[Provided data]
▼
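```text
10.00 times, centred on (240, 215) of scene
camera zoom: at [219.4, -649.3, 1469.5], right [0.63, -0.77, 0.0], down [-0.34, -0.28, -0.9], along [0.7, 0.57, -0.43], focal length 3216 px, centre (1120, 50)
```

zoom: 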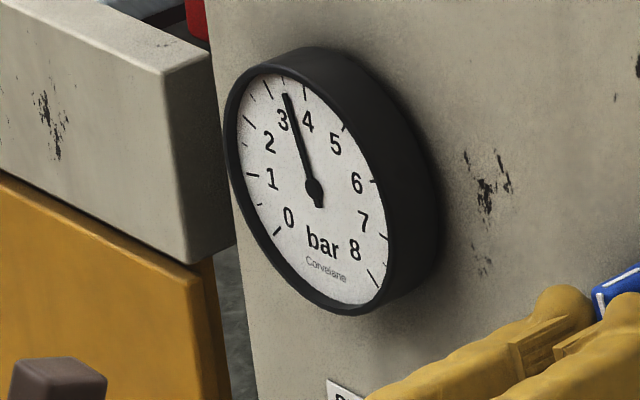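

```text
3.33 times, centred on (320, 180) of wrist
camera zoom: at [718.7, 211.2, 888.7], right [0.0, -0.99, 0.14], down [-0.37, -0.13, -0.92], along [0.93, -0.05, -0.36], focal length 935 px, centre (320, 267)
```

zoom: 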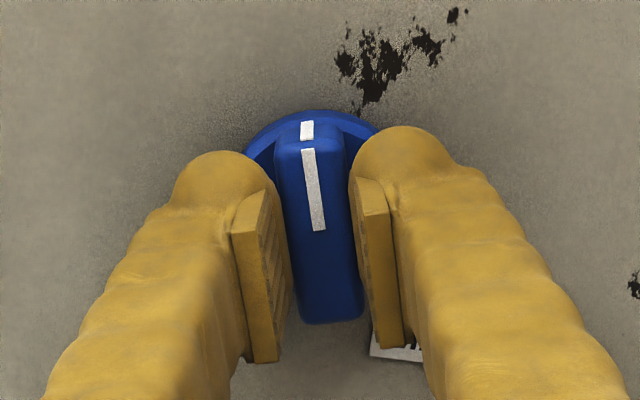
▲
▼
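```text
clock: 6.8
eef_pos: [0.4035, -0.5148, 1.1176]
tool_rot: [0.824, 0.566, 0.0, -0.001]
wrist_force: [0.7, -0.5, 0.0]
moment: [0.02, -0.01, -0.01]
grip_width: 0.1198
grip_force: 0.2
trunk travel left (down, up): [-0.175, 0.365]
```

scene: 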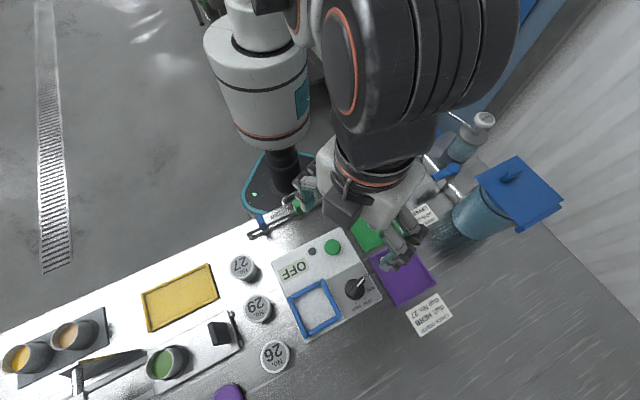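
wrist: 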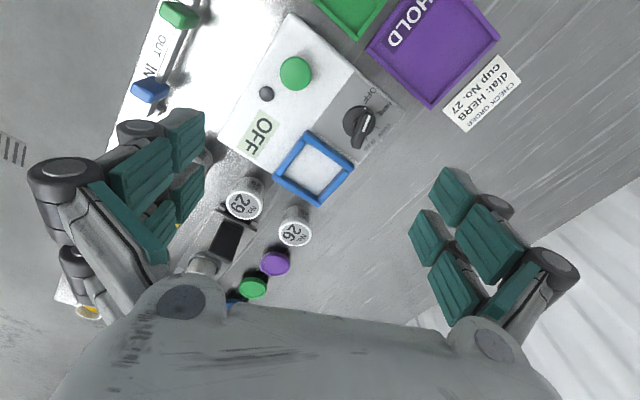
▲
▼
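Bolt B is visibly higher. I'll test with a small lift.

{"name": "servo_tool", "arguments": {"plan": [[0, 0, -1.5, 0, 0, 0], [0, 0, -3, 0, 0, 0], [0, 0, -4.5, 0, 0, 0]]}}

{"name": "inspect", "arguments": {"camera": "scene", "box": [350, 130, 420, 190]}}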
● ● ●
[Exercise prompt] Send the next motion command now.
▲
[Page text]
▼
Australia is different. There are numerous circumstances
where one is left questioning just what this difference might be and why it is
there. In Britain, one is allowed to build one’s own home, carry out one’s own
electrical installation and install one’s own plumbing: but not in Australia.
Here one is not even allowed to replace a tap washer or an electrical plug –
but we do it. One is not even allowed to trap a nuisance possum or scrub turkey
– but we do it. There is a rogue attitude amongst this difference too. Where
did this come from?
When entering the UK and when leaving it, those with UK
passports are allowed free access and exit without having to complete forms or
undergo any other inquisition. A friendly welcome is offered. But Australia
insists on those it has granted passports to, filling out forms that require
all types of detailed information, when both leaving and entering the country.
So much for passing through the port! The passport has the same status as any
other in the world and means nothing in particular for an Australian, other
than to prove one is. Roguish behaviour at immigration is treated with disdain
and one is likely to find oneself locked up for any cheek or refusal. Where
does this attitude come from?
Then there is the regional difference. There is the clarion
call that declares that Queenslanders are different; that Sydney differs from
Brisbane and Melbourne; that Perth is different from Townsville. Why? How? It
is merely topography? Is it geology? Social?
While browsing through a book of old drawings and
paintintgs of Brisbane one day - Historic Brisbane and its Early Artists by Susann Evans, Boolarong Publications, 1982 - I was surprised to discover a pen and grisaille wash drawing of a vista of the Moreton Bay Settlement looking from South Brisbane - by Henry William Boucher - illustrating the buildings from the windmill on Wickham Terrace on the left to Kangaroo Point on the right. A
small building near the windmill was labelled 'Treadmill.' What was this? It is
just open parkland at present. What used to be there? What has now gone?
Looking more closely at the drawing gave no further information. What was this? A grain mill? No, the windmill
ground the grain. Reading the associated text on a previous page under the title The Treadmill on Wickham Terrace, explained
that this was a device for punishment and was an extremely cruel form of
discipline. Men, frequently in leg-irons, were forced to tread this mill for fourteen hours at a time, and were
whipped if they stumbled. A fall could kill or mame. It was managed by cruel
guards and was the most extreme form of punishment that this convict settlement
could offer. It was feared. One convict wrote that it 'robbed even death of its terrors.' It was the malfunctioning of the original windmill sails that made the treadmill a necessity. The treadmill was initially used to suplement the windmill but became a necessity when its sails proved inefficient. I had known that Moreton Bay - a totally closed military camp - was the place that the
worst of convicts were sent to, but I had never known of this pitiless device.
Does its ghost still linger? Can the cries of the men still be heard in the
silence? – on the wind?
▲
[Exercise prompt] Write the next part of the page text, the one that starts with "Australia is different.".

[Result]
The method of operation on the treadmill was for the convicts, in leg-irons or without them, to grasp an overhead rail with both hands and tread the 9-inch wide steps or treads, as if walking continuously upstairs. They had to step out briskly or be painfully hit on the shins by the next tread as it came round and so for long periods, often in steaming heat, they were forced to tread unremittingly, as though on a long march. (ibid., page 14.)
The method of operation on the treadmill was for the convicts, in leg-irons or without them, to grasp an overhead rail with both hands and tread the 9-inch wide steps or treads, as if walking continuously upstairs. They had to step out briskly or be painfully hit on the shins by the next tread as it came round and so for long periods, often in steaming heat, they were forced to tread unremittingly, as though on a long march. (ibid., page 14.)
The thought arose: do the ghosts of the suffering convicts and their brutal guards still haunt us? Does Australia have this lingering pain and desire for punishment as a part of its silent culture? Does government still have the lack of trust and the desire for control that those in the past held for their prisoners? Have rules for control in our laws and paperwork become stained with the past extremes? Is this why everyone, even those with passports, have to complete forms at ports? Is government merely continuing on with its old habits? Is this why ordinary people are banned from building?
Perhaps this is why the Board of Architects has developed
its CPD programme? One can just not trust people – even architects – to do the
right thing. After all, Francis Greenway was a convict; and architects, along
with artists and nurses, were listed as those who were most likely to contract
AIDS. The idea seemed to be that being ‘arty,’ architects were probably
pansies, and AIDS came from homosexual contact. Had this trait been observed in
the convicts? Could this careless perception of things subtle and beautiful only
have arisen in those applying brute force and managing by strict control?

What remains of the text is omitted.